┌─ PAGE

Miró un camino, después el otro. Sacó el celular del bolsillo, lo hizo girar con sus dedos, pidiéndole permiso para no usarlo; lo guardó. Sacó una moneda, la volvió a guardar. Se mordió los dedos, se tocó el pelo, puso el mentón en su esternón, se olió las palmas, se abrazó y se encuclilló. Acto seguido, se levantó, se dio la vuelta, te miró, se empinó, te abrazó, se despidió y se fue a escuchar respuestas.

Continuará...

lunes, 7 de abril de 2014

U.L.

LOS CLICHÉS son casi tan sabios como burlescos. Subvalorados por los intelectualoides, sobrevalorados por los superficiales y valorados por los que viven usando los ojos para lo que son, para ver, para aprender, y no pierden el tiempo usándolos para lo que no son, para enamorarse, para odiar, para llorar.


Aún con todo eso, los clichés no son suficientes ni en un ocho coma cero tres por ciento para describir aquello.

Aquello que es tan pesado como algo podría serlo y en todos los sentidos en que algo puede serlo. Que agota, que roba, que destruye, que altera, que enrabia, que corre, que domina, que envalentona, que pervierte, que espanta, que cansa.
Muele.

Aquello inmortal, imperecedero, eterno transeúnte inadecuado, nunca bienvenido, vecino indeseado, que luego de despistarle y perderlo de vista, encuentra un camino de vuelta. Que persigue, que insiste, que acosa, que insiste, que perturba, que insiste, que insiste, que insiste. Y no pocas veces.

└─

=== DIRECTIVE 1 ===
Of the lines listed below, return exactly those that run from the line containing "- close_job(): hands" through the line containing "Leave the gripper", both included.
=== DIRECTIVE 2 ===
I need the page continued from the place where it stops.

┌─ DATA SECTION

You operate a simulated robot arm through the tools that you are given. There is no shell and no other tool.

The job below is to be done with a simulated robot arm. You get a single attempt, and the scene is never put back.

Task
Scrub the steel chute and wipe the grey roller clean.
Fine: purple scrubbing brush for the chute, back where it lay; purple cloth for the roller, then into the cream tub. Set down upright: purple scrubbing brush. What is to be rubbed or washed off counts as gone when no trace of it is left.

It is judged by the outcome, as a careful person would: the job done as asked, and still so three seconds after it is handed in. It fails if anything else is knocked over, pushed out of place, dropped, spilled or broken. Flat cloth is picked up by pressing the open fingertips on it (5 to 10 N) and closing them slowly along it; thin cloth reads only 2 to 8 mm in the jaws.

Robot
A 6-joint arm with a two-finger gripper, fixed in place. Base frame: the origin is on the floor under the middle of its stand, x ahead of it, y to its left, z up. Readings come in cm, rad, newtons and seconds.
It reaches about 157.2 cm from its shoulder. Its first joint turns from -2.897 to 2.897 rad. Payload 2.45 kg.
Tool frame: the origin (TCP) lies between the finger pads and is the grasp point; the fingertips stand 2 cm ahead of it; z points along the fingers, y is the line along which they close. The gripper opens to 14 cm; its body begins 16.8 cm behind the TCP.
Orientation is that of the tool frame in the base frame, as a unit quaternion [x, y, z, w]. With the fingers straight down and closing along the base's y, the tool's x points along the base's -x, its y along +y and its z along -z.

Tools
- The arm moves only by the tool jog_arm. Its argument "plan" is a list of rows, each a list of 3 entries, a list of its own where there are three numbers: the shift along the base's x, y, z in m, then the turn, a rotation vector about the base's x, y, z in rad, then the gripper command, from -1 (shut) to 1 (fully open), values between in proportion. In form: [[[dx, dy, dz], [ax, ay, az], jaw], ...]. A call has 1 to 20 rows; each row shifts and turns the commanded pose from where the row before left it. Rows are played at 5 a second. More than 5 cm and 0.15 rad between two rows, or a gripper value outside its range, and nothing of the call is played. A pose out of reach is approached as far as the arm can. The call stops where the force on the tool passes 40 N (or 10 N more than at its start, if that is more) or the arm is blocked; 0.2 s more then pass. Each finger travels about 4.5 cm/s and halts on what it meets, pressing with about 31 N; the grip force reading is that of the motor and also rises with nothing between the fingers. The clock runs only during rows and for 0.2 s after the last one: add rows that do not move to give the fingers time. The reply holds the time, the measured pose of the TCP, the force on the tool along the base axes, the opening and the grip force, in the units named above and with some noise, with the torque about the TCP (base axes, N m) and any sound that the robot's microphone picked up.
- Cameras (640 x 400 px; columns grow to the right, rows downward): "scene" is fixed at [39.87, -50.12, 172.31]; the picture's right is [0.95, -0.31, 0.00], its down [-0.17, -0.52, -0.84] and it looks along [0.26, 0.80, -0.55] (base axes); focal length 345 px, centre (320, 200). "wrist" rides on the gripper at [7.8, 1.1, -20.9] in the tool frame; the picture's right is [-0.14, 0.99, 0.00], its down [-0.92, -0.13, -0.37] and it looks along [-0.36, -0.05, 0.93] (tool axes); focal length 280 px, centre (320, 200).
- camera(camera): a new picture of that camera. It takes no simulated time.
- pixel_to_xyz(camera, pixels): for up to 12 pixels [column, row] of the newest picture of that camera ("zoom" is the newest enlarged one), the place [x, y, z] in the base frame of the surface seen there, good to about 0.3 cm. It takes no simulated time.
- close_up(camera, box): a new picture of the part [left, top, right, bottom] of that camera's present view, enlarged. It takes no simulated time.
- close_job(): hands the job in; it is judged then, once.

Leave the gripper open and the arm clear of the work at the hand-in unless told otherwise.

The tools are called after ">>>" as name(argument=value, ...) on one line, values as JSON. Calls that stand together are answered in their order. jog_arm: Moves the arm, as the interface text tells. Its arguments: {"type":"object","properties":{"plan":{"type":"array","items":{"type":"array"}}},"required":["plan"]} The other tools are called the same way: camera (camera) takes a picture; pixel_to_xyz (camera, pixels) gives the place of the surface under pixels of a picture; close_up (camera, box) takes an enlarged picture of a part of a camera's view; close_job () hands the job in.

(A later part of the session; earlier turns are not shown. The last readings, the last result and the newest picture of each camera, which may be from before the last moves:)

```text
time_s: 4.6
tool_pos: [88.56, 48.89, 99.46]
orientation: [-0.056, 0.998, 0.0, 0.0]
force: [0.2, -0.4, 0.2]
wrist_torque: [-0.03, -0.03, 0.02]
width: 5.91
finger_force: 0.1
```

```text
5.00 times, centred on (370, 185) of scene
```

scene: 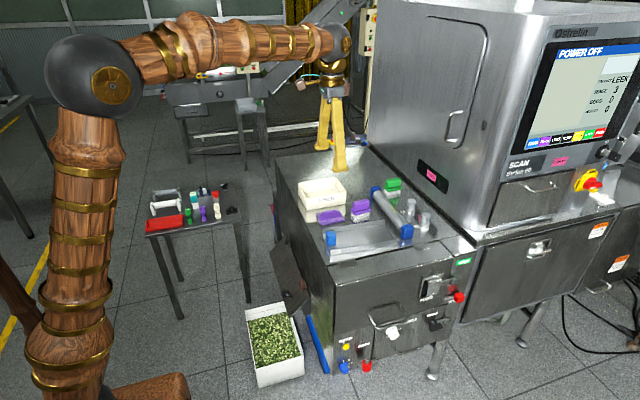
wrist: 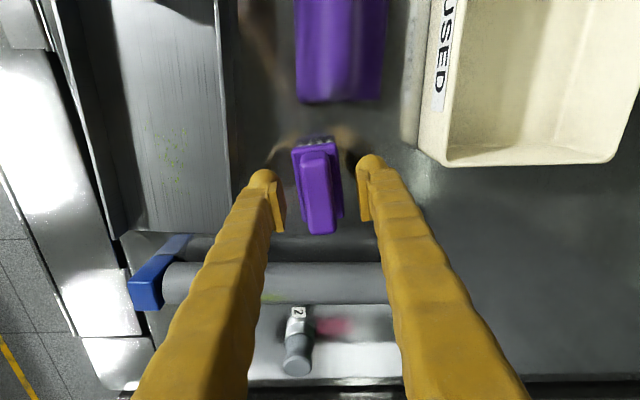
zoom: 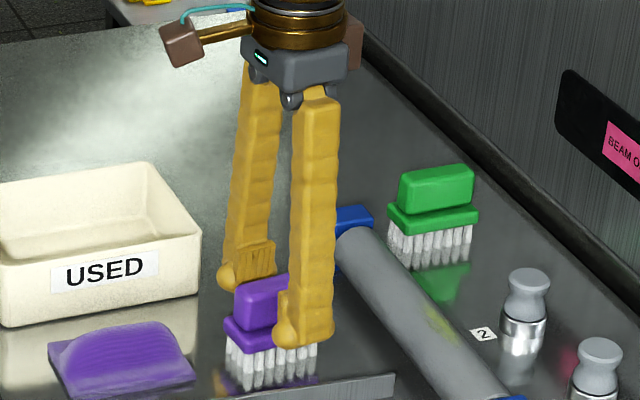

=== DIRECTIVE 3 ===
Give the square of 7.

└─

=== EXERCISE OUTPUT 1 ===
- close_job(): hands the job in; it is judged then, once.

Leave the gripper open and the arm clear of the work at the hand-in unless told otherwise.

=== EXERCISE OUTPUT 2 ===
Suele.

Aquello, que luego del tiempo -sí, ese mismo tiempo de los clichés-, se ve pequeño, nebuloso, pixelado, pero se ve. Pica, rasguña, enfría, convoca y engaña. Un inicuo disfrazado de inocuo (otro cliché), un futuro negro disfrazado de pasado gris, un tormento disfrazado de libertad. Astuto. Tan astuto como uno mismo. Y en su futilidad, habría que agitarle la mano para que se desvanezca.
Vuele.

Aquello, que hecho letra, aún te mira desde el grafito. Ahí, desglosado, descrito, deshecho, destrabado, descompuesto, destapado, descubierto, desesperado y deshonrado, aún observa, habla, sonríe, confabula, incide, existe.
Huele.

Aquello. No aquello otro, sino aquello que te hace otro en función de ese otro, que es otro porque ahora eres otro. Aquello que quizás no existiría si no fuese tan puntual, tan preciso, tan propio. Enseña, acompaña, completa.
Duele.

Continuará...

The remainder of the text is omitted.